Thursday, September 20, 2007

Ruminations On the Past

With hefty fall fashion and design magazines hitting the newsstands this fall, we thought that we’d take a look backwards into the design trends of the past. Not only were the prices vastly different, but the reflecting values and approaches were too.

We scoured our collection of old design books and how-to manuals and found some rather interesting (some might claim useless) tidbits that give us a humorous glimpse into the design arena of days gone bye. As you will see, it’s a far cry from the Crate and Barrel, mail order, and the internet extravaganza we now have. Enjoy…..

The following was a furniture budget offered as a suggestion in “Popular Home Decoration”, a design book published in 1940. It appeared in a chapter titled “A Bride’s Eye View” and meant to assist the young new homemaker with household planning.

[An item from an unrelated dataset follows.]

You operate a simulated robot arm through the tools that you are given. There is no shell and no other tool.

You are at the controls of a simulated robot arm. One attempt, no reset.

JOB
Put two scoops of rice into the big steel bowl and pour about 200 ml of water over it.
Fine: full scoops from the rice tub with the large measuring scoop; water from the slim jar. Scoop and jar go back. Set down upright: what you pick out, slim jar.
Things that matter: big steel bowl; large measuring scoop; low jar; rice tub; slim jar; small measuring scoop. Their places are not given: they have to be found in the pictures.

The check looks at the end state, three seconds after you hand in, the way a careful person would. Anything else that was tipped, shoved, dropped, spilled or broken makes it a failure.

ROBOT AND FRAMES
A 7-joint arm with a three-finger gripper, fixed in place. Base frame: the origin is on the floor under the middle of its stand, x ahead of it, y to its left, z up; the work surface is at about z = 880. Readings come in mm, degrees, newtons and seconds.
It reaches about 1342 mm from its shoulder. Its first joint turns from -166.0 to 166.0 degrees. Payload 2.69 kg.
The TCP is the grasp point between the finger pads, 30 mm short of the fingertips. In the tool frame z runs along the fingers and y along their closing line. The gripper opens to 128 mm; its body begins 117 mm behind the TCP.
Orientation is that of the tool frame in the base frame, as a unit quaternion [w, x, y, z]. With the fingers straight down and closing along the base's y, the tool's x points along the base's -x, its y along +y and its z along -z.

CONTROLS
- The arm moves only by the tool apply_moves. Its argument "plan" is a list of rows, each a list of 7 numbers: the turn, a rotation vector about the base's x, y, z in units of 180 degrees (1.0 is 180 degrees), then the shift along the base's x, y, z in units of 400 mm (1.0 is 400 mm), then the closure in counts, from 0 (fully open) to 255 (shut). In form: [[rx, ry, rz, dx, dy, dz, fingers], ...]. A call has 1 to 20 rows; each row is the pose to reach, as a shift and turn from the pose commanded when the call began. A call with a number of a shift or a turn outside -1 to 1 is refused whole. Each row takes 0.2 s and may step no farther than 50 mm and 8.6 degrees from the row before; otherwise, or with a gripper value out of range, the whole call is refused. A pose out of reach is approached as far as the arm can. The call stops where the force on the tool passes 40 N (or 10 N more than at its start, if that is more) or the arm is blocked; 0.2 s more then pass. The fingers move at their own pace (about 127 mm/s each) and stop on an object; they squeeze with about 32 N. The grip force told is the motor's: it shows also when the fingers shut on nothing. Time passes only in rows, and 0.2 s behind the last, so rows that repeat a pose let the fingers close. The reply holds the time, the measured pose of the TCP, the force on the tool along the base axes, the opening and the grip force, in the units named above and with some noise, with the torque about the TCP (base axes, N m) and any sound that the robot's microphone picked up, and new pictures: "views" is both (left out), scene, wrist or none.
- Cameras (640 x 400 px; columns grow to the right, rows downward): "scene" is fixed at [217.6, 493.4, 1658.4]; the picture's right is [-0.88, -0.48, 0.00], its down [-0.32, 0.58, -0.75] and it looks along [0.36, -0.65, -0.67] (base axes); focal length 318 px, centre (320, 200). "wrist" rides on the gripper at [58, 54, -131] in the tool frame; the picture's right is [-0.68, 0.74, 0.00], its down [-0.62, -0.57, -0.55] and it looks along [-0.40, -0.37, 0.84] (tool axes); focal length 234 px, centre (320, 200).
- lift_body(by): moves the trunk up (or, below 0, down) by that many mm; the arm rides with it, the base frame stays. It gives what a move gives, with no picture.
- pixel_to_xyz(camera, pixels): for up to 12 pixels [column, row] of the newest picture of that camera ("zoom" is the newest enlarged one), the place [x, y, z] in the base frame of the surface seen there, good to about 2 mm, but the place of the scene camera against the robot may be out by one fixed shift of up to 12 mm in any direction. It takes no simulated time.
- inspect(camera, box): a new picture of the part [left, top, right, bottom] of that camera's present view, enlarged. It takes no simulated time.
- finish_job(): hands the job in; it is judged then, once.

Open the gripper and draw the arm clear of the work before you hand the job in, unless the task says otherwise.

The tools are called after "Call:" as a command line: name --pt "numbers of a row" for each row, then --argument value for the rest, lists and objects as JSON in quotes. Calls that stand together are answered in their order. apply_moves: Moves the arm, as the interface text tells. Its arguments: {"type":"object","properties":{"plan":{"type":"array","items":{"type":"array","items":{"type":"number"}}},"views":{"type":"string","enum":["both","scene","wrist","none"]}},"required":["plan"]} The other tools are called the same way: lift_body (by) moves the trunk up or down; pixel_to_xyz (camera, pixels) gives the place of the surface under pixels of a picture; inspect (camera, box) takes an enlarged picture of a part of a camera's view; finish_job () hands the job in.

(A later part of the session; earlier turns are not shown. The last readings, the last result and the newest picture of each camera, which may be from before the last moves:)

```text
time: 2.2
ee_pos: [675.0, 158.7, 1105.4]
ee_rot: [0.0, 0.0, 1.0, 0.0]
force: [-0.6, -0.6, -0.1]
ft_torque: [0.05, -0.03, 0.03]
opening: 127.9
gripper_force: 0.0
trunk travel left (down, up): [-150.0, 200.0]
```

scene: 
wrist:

Sofa Bed with slipcover $67.48
Two end tables $ 2.99 each
Lamps $ 3.25 each (note: assemble at home)
Side chairs $ 3.00 each
Dining table $ 3.49 each
Unfinished bookcases $ 3.95 each
Percale for draperies $ 8.75 (35 yards @ .25 per yard)
Bath towels .59 each
Double bed sheets $ 1.79 each
Bed pillows $ 3.00 each

The same text offered these 5 categories for families: Prosperous, Comfortable, Backbone of America, Just Getting By and Relief Groups. You were encouraged to determine your category as it made your position clear and was helpful for knowing what types of household furnishing you would be purchasing and how much you could spend.
If you were in the middle of the pack, you could expect to spend a whopping $179.00 to completely outfit your first apartment!

You were also encouraged to determine what your family “type” was. Check this out:

The Social Type: Bridge, parties, gossip, clothes and shopping.
The Intellectual type: Books, current events, theatre and concert attendance
The Community Builder: Church, charity, PTA and active club work
The Home centered type: Mending, washing, ironing and cleaning
The Creative type: Art, cooking, gardening and decorating

And once you figured all of this out, you could select from any of the following design styles to create the home of your imagination or dreams: Rustic, Casual, Informal, Semiformal or Formal. Each of these came with suggestions on proper wood finishes, fabrics and surfaces to compliment the feeling.

Much of the advice in these old books is still of value today. Their value lies in organizing the interior design process into a framework from which to hang your project. Today it might be framed in the language of designing in “layers” or finding your “personal style”. The challenge is to integrate the advice of a half century ago into the progress we have made, the choices we have and opportunities afforded us by technology and innovation. At the very least, they are an entertaining glimpse at a simpler time.

Monday, September 10, 2007

Designer Showcase

I was sent an interesting link to a Designer Showcase that is happening in Chicago called Dreamhome. It features a number of very well known interior designers - you most likely would recognize Nate Berkus, of Oprah fame for example (really, it's his "personality" you love so much, isn't it?).

What I found really cool was that I could "virtually" preview each designers room and get the chance to understand their thought process. If you have a few minutes to spare, you might find it fun to see how designers approach their projects.

Do I have a favorite??? Yes, but I'm not going to tell!